How far would you go if you knew it was your last shot at redemption? At winning, no matter the cost, either personally or professionally? What if the last shot belonged to the villain instead of the hero? Those are the questions posed to the four authors represented in this collection, and each one offers their answer, complete with the requisite twists and turns we’ve come to expect from crime fiction.
It all starts with the diabolically clever ‘Killer Muse’ by Alice Bienia. Nora, a bestselling mystery author, is facing an already extended deadline for her ninth novel. There’s just one not-so-small problem: every potential plot in her folder of “Great Story Ideas” has been considered and discarded, and by day twenty-three she’s pretty much reached the point of desperation.

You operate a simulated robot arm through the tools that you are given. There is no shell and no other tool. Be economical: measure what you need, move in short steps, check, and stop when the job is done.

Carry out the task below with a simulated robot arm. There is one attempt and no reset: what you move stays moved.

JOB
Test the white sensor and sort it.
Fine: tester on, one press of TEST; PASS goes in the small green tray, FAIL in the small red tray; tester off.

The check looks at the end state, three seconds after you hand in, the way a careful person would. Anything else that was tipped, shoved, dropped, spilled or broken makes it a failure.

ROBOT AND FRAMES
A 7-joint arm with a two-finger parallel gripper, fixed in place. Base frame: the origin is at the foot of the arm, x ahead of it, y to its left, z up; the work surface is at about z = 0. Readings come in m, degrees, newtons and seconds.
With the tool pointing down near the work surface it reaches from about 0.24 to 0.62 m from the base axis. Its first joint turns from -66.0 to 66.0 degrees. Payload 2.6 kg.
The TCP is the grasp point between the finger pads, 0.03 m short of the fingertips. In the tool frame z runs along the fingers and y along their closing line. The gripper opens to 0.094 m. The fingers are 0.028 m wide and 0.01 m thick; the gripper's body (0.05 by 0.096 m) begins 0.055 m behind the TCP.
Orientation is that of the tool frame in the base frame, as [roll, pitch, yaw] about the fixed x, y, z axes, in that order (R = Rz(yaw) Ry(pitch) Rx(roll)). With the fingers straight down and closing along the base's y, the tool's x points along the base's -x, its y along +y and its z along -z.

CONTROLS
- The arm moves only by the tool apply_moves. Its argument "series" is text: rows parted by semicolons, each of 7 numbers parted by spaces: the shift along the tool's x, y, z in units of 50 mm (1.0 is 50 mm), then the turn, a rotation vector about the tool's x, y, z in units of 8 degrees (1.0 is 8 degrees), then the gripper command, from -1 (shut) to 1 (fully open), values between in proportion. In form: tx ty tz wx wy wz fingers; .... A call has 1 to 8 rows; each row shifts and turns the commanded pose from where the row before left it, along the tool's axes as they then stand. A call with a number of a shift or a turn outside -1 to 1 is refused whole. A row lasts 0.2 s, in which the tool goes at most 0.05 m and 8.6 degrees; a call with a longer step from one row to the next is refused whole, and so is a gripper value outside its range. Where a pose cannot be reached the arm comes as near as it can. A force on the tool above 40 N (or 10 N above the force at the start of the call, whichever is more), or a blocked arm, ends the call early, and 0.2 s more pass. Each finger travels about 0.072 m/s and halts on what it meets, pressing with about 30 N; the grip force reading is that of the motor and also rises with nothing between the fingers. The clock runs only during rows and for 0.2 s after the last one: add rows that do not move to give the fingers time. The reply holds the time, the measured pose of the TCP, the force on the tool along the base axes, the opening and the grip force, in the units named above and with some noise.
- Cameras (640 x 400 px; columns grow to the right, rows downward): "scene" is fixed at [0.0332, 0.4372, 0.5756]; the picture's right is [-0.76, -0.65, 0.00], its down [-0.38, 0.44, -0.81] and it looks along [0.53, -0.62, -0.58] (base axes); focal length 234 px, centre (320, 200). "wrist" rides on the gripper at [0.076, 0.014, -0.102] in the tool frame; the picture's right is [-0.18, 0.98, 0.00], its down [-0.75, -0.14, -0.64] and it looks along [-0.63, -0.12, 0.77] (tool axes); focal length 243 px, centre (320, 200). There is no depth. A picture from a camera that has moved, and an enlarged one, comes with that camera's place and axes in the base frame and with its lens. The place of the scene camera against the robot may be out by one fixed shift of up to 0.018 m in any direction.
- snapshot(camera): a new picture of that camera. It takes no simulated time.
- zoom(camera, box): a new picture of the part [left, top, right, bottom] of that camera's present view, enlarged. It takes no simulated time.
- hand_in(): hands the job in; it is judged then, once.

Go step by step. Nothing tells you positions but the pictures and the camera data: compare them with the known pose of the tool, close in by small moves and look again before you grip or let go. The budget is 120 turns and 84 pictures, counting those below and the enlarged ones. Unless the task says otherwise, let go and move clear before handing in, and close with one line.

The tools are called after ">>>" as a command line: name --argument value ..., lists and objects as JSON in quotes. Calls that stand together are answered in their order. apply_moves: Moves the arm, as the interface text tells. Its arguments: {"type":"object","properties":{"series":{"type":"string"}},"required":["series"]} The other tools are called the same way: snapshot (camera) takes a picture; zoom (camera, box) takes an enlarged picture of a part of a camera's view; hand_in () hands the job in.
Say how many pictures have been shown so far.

In ‘On the Run’ by Dwayne Clayden, it’s May 1975 in Calgary, and Constable Brad Coulter and his new partner, Constable Curtis Young, are dispatched to the Earl Grey Elementary School, where eight-year-old boy has been reported missing.
Laced with musical references, wit, and an insider’s look at London’s Underground, Winona Kent’s ‘Blue Devil Blues’ hits all the right notes as we watch jazz musician Jason Davey go for his last shot: an audition for Howard Parfitt, owner of Diamonds, a club in the heart of London’s Soho that, in the sixties, had been a rock and roll mecca.
In Peter Kingsmill’s ‘Where Ordinary People Go To Die,” former OPS auxiliary officer and Coast Guard Frank Anderson, and his partner, Marjorie Webster, have just purchased the Rusty Bee. Their idyllic plans to boat along Ontario’s Trent-Severn Waterway from their home on Anwan Lake in Maple Falls quickly evaporate when Marjorie wakes up to discover a dead man hanging off the side of their crew-boat, a man she recognizes as “the idiot” who’d annoyed Frank at the local pub the night before.
Four authors. Four opportunities to sample the sort of stories they write. After all, this may be your first shot at reading them, but my guess is, it won’t be your last.